Could you carry on with the source excerpt from where it ends?

---------- Collected data ----------

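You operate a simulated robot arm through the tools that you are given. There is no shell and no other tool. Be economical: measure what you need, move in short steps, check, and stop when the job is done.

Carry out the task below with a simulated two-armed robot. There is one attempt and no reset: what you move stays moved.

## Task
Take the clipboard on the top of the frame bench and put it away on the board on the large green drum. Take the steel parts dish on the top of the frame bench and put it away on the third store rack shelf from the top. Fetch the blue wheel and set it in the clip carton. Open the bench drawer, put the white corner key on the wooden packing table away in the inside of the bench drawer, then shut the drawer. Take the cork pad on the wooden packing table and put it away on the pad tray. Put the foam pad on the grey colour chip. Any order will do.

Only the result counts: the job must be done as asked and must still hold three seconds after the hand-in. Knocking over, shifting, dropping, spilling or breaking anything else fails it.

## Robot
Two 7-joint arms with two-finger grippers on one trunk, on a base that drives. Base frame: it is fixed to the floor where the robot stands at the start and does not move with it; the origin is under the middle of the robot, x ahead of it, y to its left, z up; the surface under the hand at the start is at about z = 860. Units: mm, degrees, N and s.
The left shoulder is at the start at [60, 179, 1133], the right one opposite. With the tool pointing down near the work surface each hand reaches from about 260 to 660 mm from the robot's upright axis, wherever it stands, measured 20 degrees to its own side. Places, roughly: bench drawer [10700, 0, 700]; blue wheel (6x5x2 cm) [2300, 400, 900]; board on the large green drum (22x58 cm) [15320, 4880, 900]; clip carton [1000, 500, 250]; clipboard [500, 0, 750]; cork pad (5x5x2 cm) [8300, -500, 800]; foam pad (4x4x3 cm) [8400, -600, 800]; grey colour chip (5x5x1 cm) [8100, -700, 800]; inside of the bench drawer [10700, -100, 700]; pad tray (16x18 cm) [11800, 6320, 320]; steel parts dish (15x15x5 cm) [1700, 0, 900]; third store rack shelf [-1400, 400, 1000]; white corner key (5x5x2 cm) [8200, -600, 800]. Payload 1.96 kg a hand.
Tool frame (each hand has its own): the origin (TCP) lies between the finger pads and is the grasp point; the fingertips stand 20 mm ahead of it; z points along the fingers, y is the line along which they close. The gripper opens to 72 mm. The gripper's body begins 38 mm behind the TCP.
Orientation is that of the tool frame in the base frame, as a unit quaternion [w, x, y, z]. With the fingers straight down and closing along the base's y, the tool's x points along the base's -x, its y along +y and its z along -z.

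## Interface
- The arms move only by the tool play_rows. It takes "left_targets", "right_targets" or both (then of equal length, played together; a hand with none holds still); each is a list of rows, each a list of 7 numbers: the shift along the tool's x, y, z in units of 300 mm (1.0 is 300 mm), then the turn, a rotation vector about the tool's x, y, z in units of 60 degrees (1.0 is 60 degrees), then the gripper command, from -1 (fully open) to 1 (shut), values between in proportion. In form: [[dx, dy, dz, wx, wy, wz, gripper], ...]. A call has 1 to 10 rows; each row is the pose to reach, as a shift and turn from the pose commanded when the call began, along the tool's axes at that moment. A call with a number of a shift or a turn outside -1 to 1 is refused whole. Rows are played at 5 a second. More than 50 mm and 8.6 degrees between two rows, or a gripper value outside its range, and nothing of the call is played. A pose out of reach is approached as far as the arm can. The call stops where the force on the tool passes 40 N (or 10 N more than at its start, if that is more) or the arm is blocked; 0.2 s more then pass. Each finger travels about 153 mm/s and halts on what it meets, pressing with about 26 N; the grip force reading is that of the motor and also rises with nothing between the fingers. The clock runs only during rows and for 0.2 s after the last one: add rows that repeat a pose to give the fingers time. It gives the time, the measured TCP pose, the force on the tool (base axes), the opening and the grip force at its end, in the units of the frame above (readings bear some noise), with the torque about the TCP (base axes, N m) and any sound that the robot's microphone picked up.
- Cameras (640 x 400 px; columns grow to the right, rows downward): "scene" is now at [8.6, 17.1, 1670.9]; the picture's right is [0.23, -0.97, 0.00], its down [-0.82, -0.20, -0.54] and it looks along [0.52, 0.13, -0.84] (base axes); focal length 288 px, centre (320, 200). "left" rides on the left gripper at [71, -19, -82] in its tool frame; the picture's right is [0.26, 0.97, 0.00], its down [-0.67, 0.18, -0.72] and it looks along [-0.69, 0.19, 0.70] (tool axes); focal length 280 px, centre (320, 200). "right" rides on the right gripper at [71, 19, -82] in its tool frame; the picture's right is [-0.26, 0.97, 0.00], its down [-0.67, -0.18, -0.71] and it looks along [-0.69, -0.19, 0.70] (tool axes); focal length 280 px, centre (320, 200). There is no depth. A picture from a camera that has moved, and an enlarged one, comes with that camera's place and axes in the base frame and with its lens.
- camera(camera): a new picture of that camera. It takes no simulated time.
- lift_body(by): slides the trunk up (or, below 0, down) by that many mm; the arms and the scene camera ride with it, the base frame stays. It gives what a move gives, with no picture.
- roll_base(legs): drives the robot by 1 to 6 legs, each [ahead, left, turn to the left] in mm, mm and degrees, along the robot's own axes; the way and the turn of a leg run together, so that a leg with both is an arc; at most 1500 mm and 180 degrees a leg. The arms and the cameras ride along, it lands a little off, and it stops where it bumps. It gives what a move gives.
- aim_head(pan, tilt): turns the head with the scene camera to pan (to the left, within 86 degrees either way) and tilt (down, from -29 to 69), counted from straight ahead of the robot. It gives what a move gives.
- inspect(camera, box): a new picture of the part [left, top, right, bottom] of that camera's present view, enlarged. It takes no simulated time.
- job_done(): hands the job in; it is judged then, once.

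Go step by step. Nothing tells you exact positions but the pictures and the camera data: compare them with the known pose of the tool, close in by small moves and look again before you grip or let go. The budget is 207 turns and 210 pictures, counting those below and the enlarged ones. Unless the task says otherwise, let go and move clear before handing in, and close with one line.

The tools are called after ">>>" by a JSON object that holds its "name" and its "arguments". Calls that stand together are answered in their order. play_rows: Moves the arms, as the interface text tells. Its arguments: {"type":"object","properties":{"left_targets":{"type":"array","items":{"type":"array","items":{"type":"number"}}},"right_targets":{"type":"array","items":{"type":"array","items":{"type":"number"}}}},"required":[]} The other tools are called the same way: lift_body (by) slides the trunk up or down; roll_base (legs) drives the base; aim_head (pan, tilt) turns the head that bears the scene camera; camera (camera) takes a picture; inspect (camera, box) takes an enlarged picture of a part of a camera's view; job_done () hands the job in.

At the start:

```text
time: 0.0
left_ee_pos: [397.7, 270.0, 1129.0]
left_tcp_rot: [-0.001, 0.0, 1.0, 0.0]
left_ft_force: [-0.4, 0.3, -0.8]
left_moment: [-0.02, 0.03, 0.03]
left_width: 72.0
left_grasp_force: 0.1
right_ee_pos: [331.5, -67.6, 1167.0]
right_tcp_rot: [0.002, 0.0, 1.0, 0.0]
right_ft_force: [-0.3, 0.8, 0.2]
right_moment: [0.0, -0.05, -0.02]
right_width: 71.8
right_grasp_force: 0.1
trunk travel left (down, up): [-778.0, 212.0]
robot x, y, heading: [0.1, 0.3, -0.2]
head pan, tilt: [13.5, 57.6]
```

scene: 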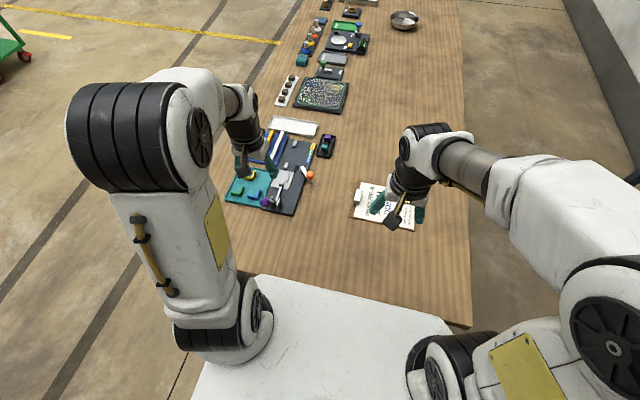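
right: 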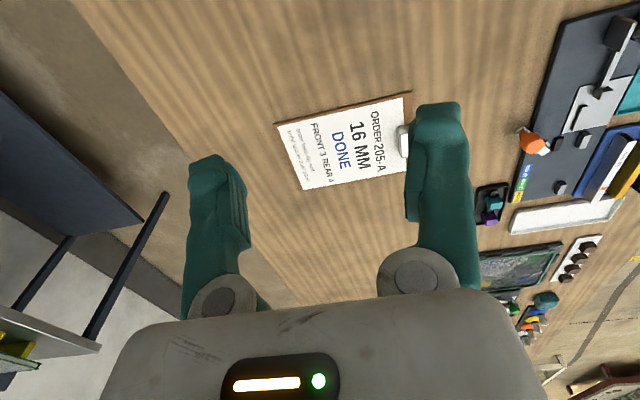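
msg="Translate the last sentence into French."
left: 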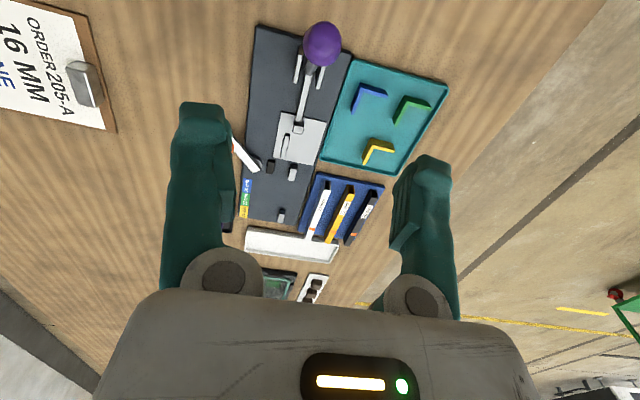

---------- Source excerpt ----------

Brown, C. J.
1. We have reviewed the decision of this case made by this Court at the last term, and are well satisfied of its correctness. (Ante, page 8.) The objections filed under oath at the first term of the Court to an award returned and entered upon the minutes, must show that the award is the result of accident or mistake, or of the fraud of some one, or all of the arbitrators, or the parties, or is otherwise illegal, and it must show how, or in what the illegality consists, or it is insufficient, and may be dismissed on demurrer, and the award ordered to stand as the judgment of the Court.
2. When such objections have been pleaded under oath at the first term of the Court, if it should appear at a subsequent term that they are insufficient, or imperfect, the party filing them may, upon application to the Court, amend them, so as to supply the deficiency. But if he is satisfied with the objections, as filed at the first term, and makes no application to amend, but chooses to go to trial upon them as originally made out, and they are held insufficient, or dismissed on demurrer in the Court below, and that judgment is affirmed in this Court, the matter in dispute is res adjudieata and the judgment is conclusive.

----------

Right answer
3. One of the grounds taken in this bill of review is, that the Honorable John T. Clarke, who acted as one of the arbitrators, was the Judge of the Superior Court, who presided at the term of the Court when the award was entered upon the minutes of the Court; and fit is objected that he was interested, as the award directed that he receive the sum of three hundred and fifty dollars for his services as arbitrator, to be paid jointly by both parties to the submission. As the payment was to be made by both parties to the litigation jointly, the interest of Judge Clarke as between the parties is not very apparent. If he was pecuniarily interested in the event of the suit, the Code says he cannot sit “without the consent of all the parties in interest.” Was such consent given ? His interest is distinctly charged in the bill, and the answer distinctly states, that all parties consented, that no objection was made. And this is corroborated by the fact that no such ground of objection appears upon the record, as having been made at the first term of the Court, or at any time till after the case had been heard in the Court below and had been brought hereby bill of exceptions and the judgment of the Court have been below affirmed in this Court, when for the first time it is made in the bill of review as a ground for new trial. We hold under this state of facts that the objection was waived on the trial, and that it cannot now be made.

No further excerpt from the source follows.